* Start *
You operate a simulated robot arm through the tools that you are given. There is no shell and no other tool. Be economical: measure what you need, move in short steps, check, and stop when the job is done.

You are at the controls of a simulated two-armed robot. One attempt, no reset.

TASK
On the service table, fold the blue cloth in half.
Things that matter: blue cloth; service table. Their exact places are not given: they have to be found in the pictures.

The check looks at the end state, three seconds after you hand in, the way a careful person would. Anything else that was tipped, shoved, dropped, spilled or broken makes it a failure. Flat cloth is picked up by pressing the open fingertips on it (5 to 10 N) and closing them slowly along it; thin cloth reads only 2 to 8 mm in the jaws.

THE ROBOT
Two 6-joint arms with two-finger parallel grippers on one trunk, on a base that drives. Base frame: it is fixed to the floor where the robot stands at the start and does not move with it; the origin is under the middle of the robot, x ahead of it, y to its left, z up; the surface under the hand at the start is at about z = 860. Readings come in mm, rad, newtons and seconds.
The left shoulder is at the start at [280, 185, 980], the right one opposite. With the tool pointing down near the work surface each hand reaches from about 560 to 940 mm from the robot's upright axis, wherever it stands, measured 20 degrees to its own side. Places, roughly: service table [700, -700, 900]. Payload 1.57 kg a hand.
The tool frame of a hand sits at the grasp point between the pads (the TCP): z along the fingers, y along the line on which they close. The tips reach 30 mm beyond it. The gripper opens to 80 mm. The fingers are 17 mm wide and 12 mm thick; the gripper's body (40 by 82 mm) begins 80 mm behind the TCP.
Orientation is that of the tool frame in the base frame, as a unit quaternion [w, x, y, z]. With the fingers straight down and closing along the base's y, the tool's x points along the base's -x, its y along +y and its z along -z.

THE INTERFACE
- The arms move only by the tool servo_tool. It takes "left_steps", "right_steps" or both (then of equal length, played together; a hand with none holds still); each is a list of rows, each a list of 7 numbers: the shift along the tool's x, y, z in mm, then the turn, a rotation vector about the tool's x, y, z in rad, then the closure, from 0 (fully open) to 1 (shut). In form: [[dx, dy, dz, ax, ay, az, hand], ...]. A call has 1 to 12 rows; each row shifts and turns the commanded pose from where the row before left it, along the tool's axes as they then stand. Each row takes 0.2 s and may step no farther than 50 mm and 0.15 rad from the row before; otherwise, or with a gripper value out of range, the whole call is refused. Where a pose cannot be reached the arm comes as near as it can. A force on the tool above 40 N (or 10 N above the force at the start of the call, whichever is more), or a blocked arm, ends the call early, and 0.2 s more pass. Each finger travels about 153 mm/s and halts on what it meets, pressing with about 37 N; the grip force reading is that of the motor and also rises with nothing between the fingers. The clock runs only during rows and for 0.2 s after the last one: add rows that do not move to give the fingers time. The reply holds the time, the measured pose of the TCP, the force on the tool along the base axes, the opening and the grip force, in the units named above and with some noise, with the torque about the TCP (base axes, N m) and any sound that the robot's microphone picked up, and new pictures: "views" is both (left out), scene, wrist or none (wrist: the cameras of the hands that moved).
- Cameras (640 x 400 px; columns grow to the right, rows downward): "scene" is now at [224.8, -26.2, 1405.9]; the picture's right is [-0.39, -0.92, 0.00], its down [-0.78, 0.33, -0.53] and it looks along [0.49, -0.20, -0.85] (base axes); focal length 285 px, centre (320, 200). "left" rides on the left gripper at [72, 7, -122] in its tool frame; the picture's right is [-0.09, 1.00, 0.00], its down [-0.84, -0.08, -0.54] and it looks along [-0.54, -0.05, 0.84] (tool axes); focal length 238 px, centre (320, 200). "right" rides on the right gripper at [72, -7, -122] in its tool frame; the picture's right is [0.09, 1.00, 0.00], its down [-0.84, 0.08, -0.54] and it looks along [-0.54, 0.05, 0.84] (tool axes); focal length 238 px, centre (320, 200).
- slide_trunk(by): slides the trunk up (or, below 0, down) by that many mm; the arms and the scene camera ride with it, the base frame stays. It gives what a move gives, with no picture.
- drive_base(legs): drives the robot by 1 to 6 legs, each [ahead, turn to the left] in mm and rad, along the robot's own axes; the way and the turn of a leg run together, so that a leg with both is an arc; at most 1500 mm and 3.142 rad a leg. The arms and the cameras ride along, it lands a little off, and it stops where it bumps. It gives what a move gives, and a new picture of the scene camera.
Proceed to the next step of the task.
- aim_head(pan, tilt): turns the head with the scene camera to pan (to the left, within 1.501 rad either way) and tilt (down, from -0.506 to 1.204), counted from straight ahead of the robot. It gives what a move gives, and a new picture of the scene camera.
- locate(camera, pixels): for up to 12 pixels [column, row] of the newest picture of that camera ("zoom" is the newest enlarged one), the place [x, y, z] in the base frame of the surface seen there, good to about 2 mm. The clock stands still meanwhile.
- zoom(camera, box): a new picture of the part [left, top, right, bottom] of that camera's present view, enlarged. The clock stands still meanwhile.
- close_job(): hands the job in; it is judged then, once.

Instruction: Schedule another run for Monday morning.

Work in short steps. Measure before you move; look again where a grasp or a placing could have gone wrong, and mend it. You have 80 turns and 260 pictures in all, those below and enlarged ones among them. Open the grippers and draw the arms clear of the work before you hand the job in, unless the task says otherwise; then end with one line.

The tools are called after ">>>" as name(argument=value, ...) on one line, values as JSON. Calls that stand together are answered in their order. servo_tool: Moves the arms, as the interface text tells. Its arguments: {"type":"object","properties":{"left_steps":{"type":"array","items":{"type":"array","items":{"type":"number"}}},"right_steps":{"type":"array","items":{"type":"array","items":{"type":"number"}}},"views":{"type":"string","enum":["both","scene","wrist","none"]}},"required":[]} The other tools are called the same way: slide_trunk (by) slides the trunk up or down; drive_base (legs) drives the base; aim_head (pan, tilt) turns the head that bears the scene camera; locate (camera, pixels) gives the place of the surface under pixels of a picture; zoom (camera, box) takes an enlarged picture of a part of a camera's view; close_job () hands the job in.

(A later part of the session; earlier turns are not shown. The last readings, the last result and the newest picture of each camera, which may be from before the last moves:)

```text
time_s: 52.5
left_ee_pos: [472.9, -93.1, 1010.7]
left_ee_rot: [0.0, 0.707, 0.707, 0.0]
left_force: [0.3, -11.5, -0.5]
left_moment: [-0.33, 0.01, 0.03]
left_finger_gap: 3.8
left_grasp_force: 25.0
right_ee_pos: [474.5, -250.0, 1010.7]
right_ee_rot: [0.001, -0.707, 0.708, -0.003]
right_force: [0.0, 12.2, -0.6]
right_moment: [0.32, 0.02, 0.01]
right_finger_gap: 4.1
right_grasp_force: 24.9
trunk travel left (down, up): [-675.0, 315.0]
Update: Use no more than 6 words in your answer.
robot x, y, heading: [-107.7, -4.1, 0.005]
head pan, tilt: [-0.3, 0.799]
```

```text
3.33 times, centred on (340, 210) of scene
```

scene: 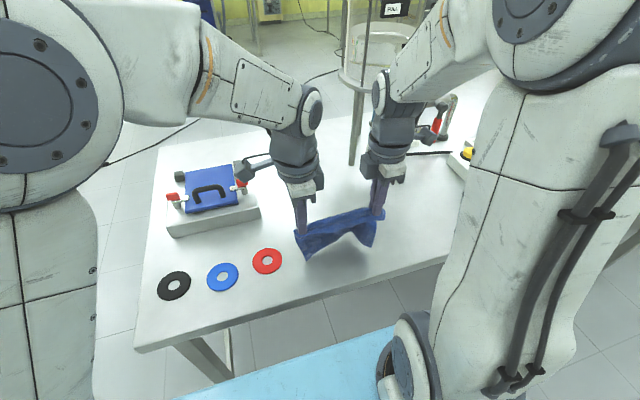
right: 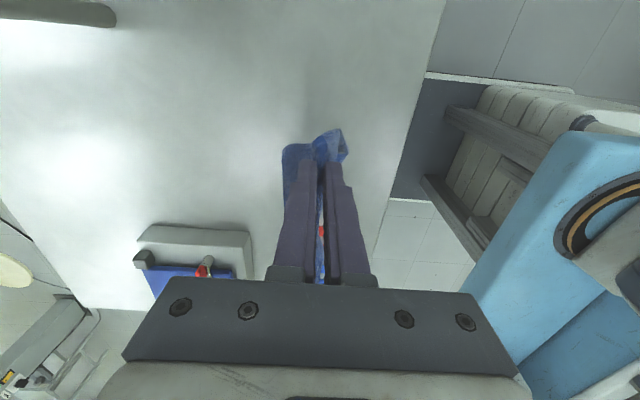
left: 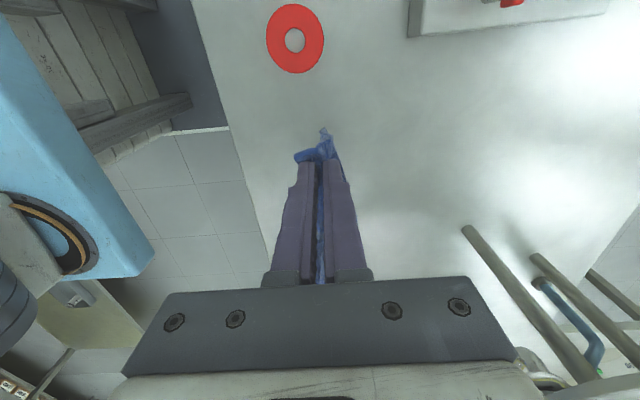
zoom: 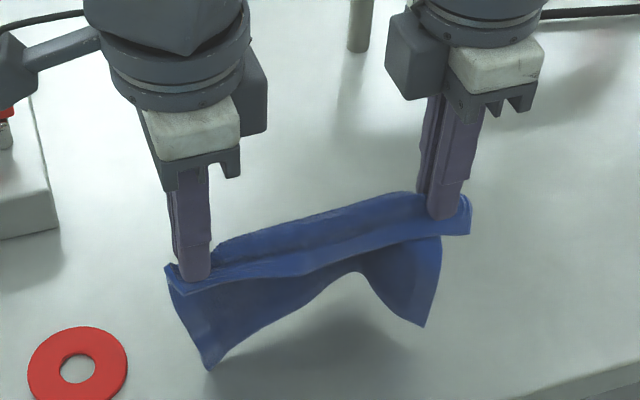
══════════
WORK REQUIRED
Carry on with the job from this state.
* End *
WORK REQUIRED
Print from the first line through the line that contains "Things that matter: blue", please, including both, and leave out every line outside that stretch.

TASK OUTPUT
You operate a simulated robot arm through the tools that you are given. There is no shell and no other tool. Be economical: measure what you need, move in short steps, check, and stop when the job is done.

You are at the controls of a simulated two-armed robot. One attempt, no reset.

TASK
On the service table, fold the blue cloth in half.
Things that matter: blue cloth; service table. Their exact places are not given: they have to be found in the pictures.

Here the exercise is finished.